Para todo eso era muy conservador. La otra afición a
la que se entregaban cuantos preferían el ambiente
de los despachos, le desagradaba aún más: abominaba
de las conspiraciones, de los círculos cerrados que
se aferraban por medrar en el escalafón. Valoraba,
eso sí, el temple de algunos, su valentía, su
sentido del deber. La mayoría de los militares que
dirigieron el golpe contra la República procedía de
aquellas mismas, así que no debieron de gustarle
mucho. Hay unos cuantos testimonios que delatan la
alergia que le produjeron las maniobras que
iniciaron algunos compañeros para acercarlo a sus
posiciones. Se enorgullecía de su independencia,
pero acaso en su rechazo a aquellas invitaciones
desempeñaba una función mucho más importante una
cuestión visceral. Simplemente no se sentía a gusto
en esas tesituras. Era demasiado tímido, y, con toda
seguridad, incapaz de aguantar la banalidad de esas
reuniones en que tardan en anunciar su verdadero
rostro... Pero no hay mayor complicación, no hay
enigma. Debía de cumplir con su deber, pero no sólo
con el deber militar sino también con el otro. Con
el que procede de las entrañas. A esas entrañas, las
llamadas de su fe. Fueron su sencillez humana y la
honradez que le habían enseñado de niño las que le
empujaron a abrazar la causa legal de la República
frente al alzamiento de sus camaradas.
Seguidamente José Andrés Rojo relata cómo Vicente
Rojo cumplió la misión que se le había encomendado
de hacer de intermediario de la rendición de los
rebeldes que se habían recluido en el Alcázar de
Toledo o, por lo menos, de liberar a los civiles que
estos tenían como rehenes, En su entrevista con el
coronel Moscardó, éste rompió con el tono
protocolario. Ahora podían hablar como viejos
camaradas, le dijo: «¿esperaban sus viejos
compañeros que se quedara con ellos? –Eran muchos y
muy hondos los lazos que me ligaban a aquella casa
solariega y a aquellos hombres, donde había sido
profesor», escribe Rojo, «y muy pocos y muy débiles
a los que había dejado al otro lado de la Puerta de
Carros.» Su respuesta, cuenta, fue categórica y
clara: «es verdad que la patria estaba en el
Alcázar, pero también estaba en la calle y en el
torbellino y la pasión de tantas gentes a las que no
debía de traicionar». Comprendió que su deber estaba
vinculado al pueblo y a su dignidad... «años después
lo explicó diciendo que pese a la repugnancia que
algunos sucesos le producían, y el riesgo permanente
en que se debatía su vida. Todos los días, todas las
horas, entendió que su lugar estaba con los que
defendían la República, aunque eso significara
'estar en el fango' para 'luchar en el fango sin
contaminarse y poder así sacar a la gente del
fango'. El fango de los asesinatos y de la violencia
gratuita, de los ajustes de cuentas y del
resentimiento. Un fango, escribe que 'no sólo estaba
donde yo debía de desenvolver ni trabajo sino en
toda España'».
A continuación, el autor describe que Vicente Rojo
no eligió la carrera militar. Ocurrió simplemente
que su madre murió cuando el tenía trece años y no
tuvo más remedio que continuar sus estudios en un
internado que acogía a los huérfanos de infantería.

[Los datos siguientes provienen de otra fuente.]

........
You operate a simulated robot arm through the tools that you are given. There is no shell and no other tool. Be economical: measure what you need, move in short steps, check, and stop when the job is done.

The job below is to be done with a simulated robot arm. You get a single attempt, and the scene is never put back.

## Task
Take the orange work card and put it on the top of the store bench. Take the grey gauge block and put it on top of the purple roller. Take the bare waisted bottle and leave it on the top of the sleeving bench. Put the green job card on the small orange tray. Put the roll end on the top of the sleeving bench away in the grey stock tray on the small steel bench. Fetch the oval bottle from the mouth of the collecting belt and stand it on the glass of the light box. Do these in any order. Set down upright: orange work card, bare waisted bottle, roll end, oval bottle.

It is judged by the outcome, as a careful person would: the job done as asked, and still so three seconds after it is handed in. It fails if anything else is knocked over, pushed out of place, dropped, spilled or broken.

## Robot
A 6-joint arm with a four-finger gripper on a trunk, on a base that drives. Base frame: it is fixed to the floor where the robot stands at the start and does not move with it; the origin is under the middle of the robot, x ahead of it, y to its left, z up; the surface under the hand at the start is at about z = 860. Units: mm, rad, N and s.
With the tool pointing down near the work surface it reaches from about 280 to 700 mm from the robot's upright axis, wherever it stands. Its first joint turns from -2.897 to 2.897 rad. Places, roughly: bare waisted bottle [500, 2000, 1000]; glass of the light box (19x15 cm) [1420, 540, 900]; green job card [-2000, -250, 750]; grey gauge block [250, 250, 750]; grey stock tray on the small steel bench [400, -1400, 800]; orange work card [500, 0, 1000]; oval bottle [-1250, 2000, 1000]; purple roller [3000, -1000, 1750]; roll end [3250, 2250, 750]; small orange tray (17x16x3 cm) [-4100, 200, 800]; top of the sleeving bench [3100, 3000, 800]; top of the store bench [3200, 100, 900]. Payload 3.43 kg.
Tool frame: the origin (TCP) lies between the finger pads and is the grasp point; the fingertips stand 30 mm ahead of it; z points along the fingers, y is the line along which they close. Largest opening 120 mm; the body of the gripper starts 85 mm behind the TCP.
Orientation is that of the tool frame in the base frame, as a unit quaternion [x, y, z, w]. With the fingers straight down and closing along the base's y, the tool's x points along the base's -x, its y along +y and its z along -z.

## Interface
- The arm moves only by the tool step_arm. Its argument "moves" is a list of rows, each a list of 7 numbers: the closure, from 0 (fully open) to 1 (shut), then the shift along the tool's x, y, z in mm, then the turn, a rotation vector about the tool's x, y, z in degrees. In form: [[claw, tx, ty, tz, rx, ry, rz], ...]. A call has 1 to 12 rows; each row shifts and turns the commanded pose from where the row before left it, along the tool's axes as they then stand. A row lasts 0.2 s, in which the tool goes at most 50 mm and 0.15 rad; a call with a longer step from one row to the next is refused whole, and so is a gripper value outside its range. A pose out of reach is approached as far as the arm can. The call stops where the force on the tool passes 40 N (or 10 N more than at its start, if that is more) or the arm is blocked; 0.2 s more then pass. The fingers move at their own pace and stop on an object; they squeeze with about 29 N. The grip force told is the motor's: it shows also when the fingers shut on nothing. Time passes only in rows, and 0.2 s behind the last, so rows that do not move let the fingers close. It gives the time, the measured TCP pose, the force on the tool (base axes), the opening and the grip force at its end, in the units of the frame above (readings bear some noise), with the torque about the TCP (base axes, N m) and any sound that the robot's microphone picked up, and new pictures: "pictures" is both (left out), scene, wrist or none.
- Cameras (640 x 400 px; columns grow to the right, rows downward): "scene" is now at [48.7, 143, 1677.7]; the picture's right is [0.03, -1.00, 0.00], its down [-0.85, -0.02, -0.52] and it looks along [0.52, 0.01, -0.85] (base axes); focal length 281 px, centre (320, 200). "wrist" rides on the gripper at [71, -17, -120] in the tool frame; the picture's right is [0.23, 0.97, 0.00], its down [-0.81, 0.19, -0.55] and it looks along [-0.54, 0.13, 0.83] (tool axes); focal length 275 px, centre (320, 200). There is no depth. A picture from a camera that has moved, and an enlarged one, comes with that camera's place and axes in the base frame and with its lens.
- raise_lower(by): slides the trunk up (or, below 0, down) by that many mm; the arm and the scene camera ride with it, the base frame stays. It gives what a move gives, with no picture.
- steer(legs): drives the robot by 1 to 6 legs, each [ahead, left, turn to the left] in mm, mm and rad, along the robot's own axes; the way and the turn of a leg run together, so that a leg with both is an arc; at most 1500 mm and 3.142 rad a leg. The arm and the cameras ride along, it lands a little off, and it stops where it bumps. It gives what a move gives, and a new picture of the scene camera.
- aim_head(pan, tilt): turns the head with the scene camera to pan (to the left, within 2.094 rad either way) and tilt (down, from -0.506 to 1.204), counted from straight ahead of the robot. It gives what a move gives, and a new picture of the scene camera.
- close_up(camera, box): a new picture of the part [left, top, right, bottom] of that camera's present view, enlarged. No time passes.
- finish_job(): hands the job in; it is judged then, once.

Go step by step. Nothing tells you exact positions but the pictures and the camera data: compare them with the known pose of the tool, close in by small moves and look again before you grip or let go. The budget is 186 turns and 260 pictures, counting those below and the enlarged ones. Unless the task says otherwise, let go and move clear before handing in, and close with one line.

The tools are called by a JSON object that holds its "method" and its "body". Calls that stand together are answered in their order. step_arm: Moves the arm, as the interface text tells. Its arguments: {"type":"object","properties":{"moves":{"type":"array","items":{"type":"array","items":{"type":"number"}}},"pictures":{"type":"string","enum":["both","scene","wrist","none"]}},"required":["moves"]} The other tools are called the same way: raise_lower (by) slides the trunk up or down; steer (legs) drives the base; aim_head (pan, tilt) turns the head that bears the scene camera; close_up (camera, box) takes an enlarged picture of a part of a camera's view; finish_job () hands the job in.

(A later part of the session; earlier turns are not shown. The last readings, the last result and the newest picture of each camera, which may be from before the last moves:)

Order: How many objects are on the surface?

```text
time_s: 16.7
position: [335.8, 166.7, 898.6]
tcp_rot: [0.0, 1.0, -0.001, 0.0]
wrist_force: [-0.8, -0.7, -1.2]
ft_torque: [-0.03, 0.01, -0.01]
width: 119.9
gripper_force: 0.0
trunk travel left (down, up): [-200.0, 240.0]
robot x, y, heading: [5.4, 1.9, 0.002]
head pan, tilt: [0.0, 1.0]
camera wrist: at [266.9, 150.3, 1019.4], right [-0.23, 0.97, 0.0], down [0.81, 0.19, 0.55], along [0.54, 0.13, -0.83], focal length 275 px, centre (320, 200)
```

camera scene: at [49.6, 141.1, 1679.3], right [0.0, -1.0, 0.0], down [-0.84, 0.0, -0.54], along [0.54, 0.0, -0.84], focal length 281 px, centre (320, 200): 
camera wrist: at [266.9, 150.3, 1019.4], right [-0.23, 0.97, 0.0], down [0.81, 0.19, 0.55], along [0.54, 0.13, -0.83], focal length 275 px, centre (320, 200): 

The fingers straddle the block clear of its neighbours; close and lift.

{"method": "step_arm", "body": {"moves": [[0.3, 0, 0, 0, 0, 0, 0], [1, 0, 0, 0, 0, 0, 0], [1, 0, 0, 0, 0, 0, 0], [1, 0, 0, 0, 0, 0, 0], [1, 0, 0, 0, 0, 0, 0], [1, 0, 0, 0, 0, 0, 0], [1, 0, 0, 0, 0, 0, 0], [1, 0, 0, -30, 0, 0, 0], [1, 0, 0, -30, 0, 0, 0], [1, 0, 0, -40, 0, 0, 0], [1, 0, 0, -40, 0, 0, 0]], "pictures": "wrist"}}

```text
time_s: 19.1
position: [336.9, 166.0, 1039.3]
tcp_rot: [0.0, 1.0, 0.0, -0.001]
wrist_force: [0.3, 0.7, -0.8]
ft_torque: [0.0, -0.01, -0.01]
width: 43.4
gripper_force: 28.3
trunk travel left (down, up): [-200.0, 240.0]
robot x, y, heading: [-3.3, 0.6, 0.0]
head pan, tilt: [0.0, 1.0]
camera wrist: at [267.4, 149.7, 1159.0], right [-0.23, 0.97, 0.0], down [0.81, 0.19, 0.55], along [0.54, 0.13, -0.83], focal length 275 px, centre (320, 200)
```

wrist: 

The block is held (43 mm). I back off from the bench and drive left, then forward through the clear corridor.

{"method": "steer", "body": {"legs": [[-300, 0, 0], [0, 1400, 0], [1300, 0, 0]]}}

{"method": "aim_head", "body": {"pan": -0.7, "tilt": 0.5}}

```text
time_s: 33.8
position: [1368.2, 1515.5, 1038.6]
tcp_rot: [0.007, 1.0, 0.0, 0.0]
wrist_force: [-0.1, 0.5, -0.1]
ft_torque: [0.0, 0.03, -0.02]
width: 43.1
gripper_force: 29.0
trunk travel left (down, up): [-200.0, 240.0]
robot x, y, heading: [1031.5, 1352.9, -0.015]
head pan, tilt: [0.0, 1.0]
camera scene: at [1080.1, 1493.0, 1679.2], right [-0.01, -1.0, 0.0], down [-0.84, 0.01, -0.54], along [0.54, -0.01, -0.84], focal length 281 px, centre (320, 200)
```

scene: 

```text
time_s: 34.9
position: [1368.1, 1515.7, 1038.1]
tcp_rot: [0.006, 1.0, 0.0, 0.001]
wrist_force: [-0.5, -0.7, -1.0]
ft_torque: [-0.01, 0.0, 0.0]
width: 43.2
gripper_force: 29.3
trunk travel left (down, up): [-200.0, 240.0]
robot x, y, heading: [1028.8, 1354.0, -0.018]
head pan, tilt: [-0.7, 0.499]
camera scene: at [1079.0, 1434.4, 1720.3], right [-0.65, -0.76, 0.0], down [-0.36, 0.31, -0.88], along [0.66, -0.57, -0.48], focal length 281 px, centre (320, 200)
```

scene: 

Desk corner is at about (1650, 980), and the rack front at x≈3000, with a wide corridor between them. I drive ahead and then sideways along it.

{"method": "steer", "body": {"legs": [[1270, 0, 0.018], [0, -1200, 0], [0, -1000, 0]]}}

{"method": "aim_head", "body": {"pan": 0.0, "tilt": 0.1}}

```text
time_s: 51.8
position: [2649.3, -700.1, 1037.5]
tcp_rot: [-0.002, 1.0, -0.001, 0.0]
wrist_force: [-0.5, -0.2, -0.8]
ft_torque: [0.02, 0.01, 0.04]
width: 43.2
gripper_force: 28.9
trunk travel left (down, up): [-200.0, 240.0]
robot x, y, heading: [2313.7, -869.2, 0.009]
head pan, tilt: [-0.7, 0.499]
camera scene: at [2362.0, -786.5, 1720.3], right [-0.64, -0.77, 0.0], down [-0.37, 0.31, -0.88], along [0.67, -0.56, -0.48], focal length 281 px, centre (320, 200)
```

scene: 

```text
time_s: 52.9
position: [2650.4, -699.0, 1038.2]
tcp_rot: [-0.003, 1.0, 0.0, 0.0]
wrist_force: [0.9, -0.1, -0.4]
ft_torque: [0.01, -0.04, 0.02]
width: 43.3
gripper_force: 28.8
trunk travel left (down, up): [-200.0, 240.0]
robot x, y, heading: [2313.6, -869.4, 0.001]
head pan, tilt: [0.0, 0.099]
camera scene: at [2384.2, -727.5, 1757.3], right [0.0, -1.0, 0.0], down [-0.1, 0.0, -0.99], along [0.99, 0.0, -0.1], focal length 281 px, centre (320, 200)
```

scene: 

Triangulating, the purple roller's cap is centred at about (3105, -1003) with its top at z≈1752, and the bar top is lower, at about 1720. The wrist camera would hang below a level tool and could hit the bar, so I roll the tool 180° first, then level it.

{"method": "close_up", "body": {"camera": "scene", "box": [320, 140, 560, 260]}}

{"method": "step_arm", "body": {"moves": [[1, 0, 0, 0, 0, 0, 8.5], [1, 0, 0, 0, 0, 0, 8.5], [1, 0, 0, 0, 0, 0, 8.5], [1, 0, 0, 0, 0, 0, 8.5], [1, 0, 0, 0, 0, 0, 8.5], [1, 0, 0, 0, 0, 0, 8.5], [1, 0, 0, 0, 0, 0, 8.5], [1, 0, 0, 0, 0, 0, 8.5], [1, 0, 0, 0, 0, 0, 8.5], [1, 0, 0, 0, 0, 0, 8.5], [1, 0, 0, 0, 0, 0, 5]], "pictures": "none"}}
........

La humildad de su origen lo marcó y desde la
adolescencia no supo del mundo más que dentro de los
institutos castrenses en los que se formó. Ingresó
en la Academia de Infantería en junio de 1911,
cuando tenía 16 años. No le quedaba ninguna otra
posibilidad: la muerte de su madre había agravado la
situación económica en su casa. «Al fin llegó uno de
los días más felices de su vida», cuenta Rojo,
cuando trata del final de sus estudios y sale de la
Academia de Toledo convertido en segundo teniente de
Infantería. Fue el número dos de una promoción de
390 alumnos. Después combatió en África.
El
proyecto más ambicioso que Rojo emprendió durante su
estancia en Toledo fue la creación, junto con el
capitán Emilio Alamán Ortega, de la Colección
Bibliográfica Militar. Una inusual aventura
editorial, realizada en el corazón del Ejército,
entre septiembre de 1928 y julio de 1936, y que se
tradujo en la publicación de 96 títulos sobre las
más diversas materias relacionadas con el arte de la
guerra, que alcanzaron una tirada global de 200.000
ejemplares. Una producción anual de 12 títulos que
también en el árido territorio militar había llegado
el momento. Había llegado la época de esplendor
cultural que caracterizó aquel periodo de la
Historia de España, el de la llamada Edad de Plata.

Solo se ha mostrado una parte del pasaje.